While this Committee agrees that every attorney has the obligation to prevent disclosing client confidences and secrets by properly scrubbing or otherwise protecting electronic data sent to opposing counsel, mistakes occur and an attorney may neglect on occasion to scrub or properly send an electronic document. The question here is whether opposing counsel is permitted to take advantage of the sending attorney’s mistake and hunt for the metadata that was improperly left in the document.

 

This Committee finds that the NYSBA rule is a better interpretation of the Code’s disciplinary rules and ethical considerations and New York precedents than the ABA’s opinion on this issue. Thus, this Committee concludes that when a lawyer sends opposing counsel correspondence or other material with metadata, the receiving attorney may not ethically search the metadata in those electronic documents with the intent to find privileged material or if finding privileged material is likely to occur from the search.

 

Conclusion

 

A lawyer who receives from an adversary electronic documents that appear to contain inadvertently produced metadata is ethically obligated to avoid searching the metadata in those documents.

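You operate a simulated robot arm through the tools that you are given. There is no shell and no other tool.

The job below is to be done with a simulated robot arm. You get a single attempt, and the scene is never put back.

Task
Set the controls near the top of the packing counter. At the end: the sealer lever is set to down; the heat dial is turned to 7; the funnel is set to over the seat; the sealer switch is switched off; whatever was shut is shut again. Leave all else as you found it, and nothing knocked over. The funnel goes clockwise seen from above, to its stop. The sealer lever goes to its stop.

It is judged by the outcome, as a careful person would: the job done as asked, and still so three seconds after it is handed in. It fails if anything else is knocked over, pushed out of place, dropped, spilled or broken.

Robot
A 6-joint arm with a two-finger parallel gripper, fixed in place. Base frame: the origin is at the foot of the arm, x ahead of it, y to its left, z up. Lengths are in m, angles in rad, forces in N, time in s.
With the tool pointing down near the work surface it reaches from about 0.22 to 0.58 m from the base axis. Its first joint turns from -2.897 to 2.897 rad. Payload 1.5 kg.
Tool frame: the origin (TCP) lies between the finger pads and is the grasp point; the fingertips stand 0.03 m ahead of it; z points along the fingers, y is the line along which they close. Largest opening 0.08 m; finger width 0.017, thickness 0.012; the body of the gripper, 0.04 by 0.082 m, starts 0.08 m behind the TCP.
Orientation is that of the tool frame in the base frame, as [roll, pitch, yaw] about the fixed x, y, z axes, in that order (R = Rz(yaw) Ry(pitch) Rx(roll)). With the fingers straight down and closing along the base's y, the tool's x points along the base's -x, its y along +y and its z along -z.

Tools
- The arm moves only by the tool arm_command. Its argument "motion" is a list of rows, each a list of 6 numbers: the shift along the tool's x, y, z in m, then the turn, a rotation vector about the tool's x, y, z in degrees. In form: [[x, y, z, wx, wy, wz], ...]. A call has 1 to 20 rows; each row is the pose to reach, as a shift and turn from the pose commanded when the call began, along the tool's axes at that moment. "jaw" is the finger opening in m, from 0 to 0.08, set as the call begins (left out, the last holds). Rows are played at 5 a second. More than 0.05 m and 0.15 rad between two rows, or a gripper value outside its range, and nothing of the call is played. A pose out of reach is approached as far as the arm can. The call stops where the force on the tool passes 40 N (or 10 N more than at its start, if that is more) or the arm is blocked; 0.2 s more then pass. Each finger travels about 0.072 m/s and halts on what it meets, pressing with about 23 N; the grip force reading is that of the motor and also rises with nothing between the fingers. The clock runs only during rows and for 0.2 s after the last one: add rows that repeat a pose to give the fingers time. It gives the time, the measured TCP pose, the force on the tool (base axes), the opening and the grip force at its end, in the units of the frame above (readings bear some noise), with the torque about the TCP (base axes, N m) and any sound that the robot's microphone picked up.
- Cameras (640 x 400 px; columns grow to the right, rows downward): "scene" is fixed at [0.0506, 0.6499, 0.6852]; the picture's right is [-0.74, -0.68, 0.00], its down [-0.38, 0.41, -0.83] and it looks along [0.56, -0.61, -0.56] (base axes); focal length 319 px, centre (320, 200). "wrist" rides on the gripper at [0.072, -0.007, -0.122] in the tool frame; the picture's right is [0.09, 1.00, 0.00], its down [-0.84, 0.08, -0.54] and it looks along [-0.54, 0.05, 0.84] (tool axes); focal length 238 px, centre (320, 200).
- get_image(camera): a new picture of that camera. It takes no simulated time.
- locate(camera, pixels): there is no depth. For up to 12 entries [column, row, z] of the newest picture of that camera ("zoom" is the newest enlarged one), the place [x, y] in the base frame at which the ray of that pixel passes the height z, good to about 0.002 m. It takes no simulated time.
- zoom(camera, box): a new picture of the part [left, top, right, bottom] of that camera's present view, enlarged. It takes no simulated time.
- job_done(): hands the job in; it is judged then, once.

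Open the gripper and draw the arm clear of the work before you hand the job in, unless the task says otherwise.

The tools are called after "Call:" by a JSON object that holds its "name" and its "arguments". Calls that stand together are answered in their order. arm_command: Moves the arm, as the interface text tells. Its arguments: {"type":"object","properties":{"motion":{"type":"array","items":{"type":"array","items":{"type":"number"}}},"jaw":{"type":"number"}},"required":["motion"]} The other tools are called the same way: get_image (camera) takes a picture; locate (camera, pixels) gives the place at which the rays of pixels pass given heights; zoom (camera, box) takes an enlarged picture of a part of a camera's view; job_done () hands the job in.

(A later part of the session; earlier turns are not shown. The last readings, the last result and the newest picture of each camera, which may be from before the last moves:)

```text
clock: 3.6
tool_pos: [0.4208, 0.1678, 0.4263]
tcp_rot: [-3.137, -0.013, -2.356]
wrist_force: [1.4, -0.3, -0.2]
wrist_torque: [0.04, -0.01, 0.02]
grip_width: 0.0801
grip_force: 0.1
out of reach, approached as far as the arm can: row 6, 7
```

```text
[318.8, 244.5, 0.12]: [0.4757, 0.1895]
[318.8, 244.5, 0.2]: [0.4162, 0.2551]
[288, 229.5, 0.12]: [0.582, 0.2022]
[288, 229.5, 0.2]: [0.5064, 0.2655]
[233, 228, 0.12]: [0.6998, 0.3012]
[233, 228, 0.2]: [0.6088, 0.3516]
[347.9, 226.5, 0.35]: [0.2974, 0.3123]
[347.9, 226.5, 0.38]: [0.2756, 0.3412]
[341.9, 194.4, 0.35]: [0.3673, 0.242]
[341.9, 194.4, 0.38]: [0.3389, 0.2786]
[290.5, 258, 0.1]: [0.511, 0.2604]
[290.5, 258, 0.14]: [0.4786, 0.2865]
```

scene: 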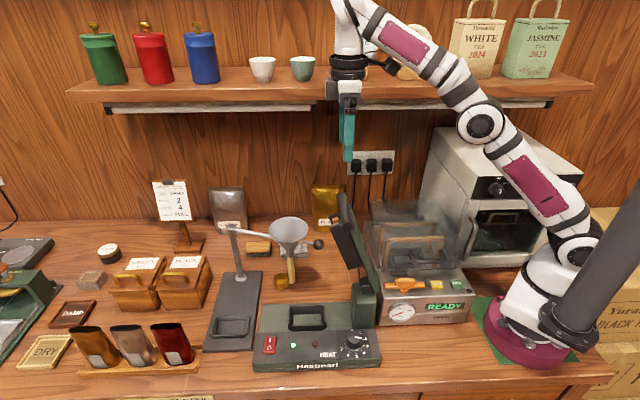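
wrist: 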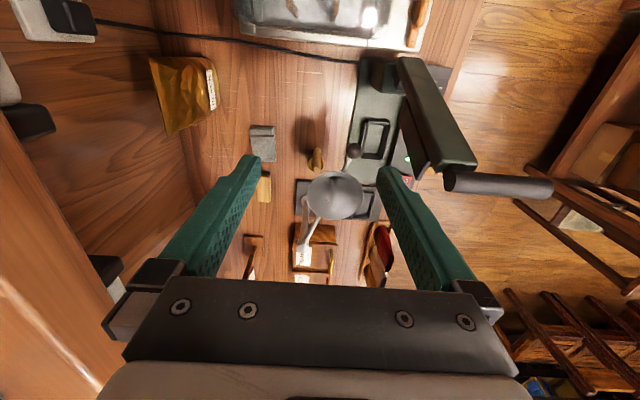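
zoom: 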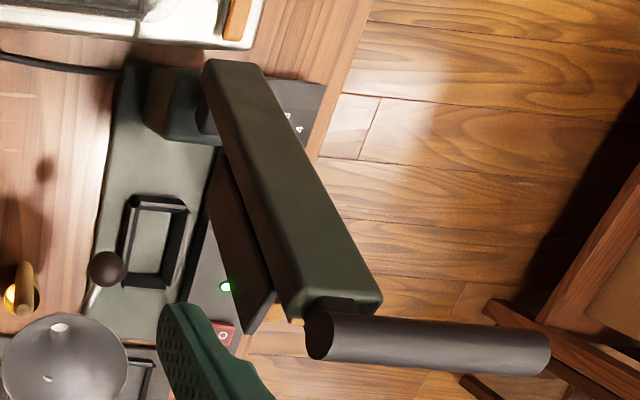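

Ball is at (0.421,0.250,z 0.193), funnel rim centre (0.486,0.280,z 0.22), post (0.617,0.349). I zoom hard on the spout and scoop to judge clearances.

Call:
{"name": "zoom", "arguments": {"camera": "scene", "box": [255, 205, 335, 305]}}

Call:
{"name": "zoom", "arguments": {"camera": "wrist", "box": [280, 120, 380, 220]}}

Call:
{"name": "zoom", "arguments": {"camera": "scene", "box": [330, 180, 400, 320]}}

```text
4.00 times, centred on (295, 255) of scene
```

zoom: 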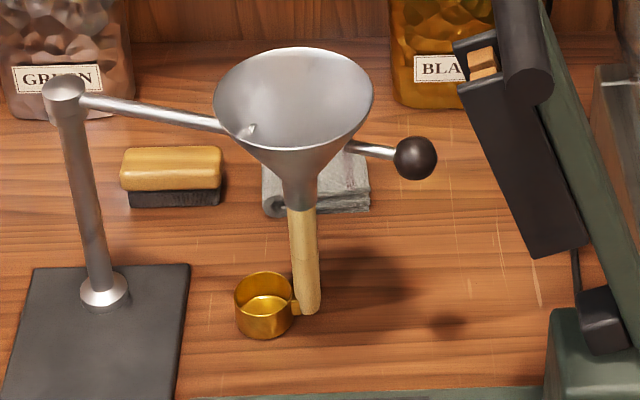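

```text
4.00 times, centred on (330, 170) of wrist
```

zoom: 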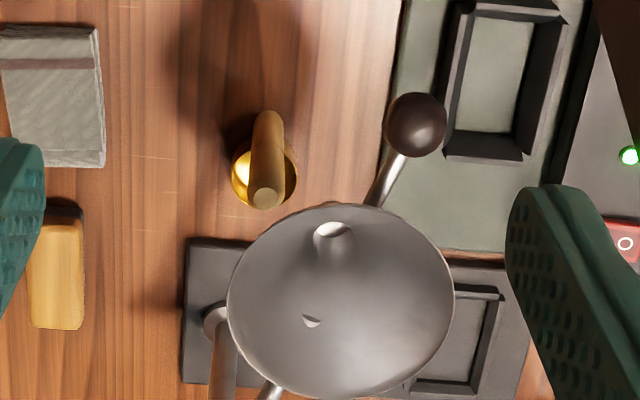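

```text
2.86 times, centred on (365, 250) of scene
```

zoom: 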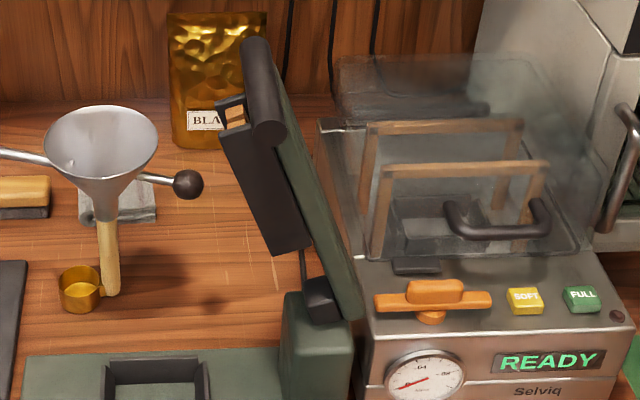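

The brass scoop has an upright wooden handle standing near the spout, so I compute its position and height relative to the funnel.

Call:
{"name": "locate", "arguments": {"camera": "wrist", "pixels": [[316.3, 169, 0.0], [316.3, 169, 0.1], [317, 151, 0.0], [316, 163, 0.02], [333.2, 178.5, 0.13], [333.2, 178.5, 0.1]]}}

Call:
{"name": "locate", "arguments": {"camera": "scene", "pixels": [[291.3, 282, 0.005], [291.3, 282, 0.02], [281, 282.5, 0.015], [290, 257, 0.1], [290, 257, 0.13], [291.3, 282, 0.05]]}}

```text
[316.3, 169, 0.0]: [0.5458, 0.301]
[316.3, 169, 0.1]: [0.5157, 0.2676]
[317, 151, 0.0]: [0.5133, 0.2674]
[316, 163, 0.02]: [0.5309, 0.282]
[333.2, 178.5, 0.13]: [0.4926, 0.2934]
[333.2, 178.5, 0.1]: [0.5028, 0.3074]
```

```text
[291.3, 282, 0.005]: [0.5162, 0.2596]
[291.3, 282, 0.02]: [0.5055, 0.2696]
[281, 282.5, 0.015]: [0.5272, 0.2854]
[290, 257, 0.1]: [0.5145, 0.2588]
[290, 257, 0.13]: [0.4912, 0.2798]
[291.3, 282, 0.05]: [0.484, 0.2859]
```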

While attorneys are advised to take due care in sending correspondence, contracts, or other documents to opposing counsel by scrubbing the documents to ensure that they are free of metadata, an adversary may not ethically take advantage of a breach in the attorney’s care by intentionally searching for metadata. Using the metadata is unethical if the recipient’s intent is to investigate opposing counsel’s work product or client confidences or secrets or if the recipient is likely to find opposing counsel’s work product or client confidences or secrets by searching the metadata. Without a prior understanding to the contrary, there is a presumption that disclosure of metadata is inadvertent and would be unethical to view.